Written problem: Both the line containing "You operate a" and the line containing "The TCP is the" are to be reproduced exactly, along with every line between them, and nothing more.
▼▼▼
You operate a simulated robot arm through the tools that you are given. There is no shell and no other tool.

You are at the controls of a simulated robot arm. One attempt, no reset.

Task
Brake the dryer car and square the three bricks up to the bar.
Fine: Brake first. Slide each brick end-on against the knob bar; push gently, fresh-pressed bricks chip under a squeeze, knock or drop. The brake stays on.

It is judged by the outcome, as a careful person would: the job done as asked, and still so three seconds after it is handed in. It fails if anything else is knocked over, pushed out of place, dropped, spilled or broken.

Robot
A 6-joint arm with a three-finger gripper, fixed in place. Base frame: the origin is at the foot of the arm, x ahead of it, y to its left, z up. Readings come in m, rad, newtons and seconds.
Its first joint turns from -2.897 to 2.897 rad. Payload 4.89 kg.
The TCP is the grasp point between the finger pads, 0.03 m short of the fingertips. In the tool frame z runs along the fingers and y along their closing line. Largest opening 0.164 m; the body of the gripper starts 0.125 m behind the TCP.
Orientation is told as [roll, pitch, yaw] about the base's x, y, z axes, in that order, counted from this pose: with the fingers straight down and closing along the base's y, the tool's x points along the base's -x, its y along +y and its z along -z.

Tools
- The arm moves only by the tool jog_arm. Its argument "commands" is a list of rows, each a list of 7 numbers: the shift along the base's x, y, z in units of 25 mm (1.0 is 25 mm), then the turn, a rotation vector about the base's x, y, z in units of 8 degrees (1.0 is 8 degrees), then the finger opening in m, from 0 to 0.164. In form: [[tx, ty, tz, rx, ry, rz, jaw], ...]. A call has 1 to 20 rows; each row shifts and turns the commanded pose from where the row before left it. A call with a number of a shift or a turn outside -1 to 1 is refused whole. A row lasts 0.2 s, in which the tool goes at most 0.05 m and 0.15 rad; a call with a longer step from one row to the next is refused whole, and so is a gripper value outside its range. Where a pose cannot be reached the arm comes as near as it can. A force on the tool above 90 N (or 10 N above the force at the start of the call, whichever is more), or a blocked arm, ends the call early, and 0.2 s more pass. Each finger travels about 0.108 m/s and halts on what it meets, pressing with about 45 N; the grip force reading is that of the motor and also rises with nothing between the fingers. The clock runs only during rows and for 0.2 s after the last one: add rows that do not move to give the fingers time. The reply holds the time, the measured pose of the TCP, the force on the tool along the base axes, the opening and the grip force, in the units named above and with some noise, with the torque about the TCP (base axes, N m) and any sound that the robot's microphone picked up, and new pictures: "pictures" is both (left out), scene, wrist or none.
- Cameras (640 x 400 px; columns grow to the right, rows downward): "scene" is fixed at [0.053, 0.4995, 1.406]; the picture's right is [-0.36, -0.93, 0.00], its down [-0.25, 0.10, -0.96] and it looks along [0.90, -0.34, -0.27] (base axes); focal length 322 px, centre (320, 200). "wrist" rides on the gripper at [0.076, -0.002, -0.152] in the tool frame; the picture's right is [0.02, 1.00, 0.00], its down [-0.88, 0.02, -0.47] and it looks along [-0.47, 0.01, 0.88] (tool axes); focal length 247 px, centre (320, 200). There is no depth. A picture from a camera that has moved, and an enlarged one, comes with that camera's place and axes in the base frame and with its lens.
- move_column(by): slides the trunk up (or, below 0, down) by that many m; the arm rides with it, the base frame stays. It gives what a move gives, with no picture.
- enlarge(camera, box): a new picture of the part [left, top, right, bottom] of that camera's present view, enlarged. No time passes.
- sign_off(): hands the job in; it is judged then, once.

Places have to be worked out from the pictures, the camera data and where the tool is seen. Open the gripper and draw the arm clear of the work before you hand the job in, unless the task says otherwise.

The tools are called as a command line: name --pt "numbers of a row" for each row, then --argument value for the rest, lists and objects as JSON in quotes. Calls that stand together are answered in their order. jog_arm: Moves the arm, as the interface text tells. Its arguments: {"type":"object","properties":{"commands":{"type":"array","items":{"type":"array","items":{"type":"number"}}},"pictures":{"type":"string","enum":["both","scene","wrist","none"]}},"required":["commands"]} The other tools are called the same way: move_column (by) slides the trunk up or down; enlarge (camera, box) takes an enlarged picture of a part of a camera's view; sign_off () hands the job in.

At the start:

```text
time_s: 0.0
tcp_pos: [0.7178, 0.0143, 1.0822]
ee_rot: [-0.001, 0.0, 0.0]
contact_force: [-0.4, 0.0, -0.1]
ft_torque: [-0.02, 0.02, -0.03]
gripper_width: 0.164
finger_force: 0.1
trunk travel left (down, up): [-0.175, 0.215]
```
▲▲▲
▼▼▼
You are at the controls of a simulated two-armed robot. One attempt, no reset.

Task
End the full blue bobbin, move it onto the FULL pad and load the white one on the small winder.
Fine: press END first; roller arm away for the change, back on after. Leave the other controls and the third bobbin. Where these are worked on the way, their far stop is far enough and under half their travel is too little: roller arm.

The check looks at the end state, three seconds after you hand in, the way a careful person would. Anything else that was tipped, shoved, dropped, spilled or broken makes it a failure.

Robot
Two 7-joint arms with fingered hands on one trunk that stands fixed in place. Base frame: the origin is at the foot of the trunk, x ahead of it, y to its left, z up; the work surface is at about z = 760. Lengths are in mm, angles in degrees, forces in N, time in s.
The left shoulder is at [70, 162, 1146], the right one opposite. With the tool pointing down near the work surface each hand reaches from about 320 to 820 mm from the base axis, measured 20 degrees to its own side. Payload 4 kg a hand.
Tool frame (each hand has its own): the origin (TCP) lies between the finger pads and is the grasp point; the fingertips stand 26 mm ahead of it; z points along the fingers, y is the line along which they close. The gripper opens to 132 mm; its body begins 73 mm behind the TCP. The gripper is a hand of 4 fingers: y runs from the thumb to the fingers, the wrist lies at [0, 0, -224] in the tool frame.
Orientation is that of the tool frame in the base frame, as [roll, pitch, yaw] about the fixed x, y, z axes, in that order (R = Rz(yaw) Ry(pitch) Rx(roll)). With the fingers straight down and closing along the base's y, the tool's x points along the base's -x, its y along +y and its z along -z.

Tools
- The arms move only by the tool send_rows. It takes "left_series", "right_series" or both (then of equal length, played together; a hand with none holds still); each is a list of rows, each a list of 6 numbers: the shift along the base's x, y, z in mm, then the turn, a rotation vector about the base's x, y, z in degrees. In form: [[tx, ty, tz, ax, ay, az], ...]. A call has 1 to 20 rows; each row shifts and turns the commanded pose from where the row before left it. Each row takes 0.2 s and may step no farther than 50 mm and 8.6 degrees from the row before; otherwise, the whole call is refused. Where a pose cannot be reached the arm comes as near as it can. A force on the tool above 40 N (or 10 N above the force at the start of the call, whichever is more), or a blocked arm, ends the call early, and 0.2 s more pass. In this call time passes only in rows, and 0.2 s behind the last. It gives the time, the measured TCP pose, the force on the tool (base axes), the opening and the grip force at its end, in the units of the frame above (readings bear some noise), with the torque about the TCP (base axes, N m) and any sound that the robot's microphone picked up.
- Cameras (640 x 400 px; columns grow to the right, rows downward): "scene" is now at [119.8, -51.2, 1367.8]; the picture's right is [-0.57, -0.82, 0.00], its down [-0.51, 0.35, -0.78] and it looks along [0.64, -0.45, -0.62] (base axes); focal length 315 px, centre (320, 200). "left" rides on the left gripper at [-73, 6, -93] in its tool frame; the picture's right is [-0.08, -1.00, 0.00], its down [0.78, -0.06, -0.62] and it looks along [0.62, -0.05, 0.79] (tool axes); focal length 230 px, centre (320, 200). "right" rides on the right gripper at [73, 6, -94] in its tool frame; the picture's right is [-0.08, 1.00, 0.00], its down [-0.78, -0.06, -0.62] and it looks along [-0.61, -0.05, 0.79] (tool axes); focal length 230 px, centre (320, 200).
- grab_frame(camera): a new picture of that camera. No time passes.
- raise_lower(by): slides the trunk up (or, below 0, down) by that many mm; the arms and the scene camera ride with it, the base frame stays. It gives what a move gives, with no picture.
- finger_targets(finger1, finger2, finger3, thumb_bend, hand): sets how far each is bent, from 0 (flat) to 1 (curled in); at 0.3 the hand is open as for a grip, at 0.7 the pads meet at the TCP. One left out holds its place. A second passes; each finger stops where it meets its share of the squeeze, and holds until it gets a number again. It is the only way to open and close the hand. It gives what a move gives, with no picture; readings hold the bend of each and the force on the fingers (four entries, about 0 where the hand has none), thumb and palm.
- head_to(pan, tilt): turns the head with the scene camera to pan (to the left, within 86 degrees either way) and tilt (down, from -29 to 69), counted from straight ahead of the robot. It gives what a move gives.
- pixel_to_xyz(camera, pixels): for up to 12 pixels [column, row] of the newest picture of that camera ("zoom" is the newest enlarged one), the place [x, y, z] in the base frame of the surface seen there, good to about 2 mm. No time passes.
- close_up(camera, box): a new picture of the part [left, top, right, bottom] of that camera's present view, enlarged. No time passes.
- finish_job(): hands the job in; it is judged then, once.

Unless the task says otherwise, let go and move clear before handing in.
▲▲▲
Final result:
You operate a simulated robot arm through the tools that you are given. There is no shell and no other tool.

You are at the controls of a simulated robot arm. One attempt, no reset.

Task
Brake the dryer car and square the three bricks up to the bar.
Fine: Brake first. Slide each brick end-on against the knob bar; push gently, fresh-pressed bricks chip under a squeeze, knock or drop. The brake stays on.

It is judged by the outcome, as a careful person would: the job done as asked, and still so three seconds after it is handed in. It fails if anything else is knocked over, pushed out of place, dropped, spilled or broken.

Robot
A 6-joint arm with a three-finger gripper, fixed in place. Base frame: the origin is at the foot of the arm, x ahead of it, y to its left, z up. Readings come in m, rad, newtons and seconds.
Its first joint turns from -2.897 to 2.897 rad. Payload 4.89 kg.
The TCP is the grasp point between the finger pads, 0.03 m short of the fingertips. In the tool frame z runs along the fingers and y along their closing line. Largest opening 0.164 m; the body of the gripper starts 0.125 m behind the TCP.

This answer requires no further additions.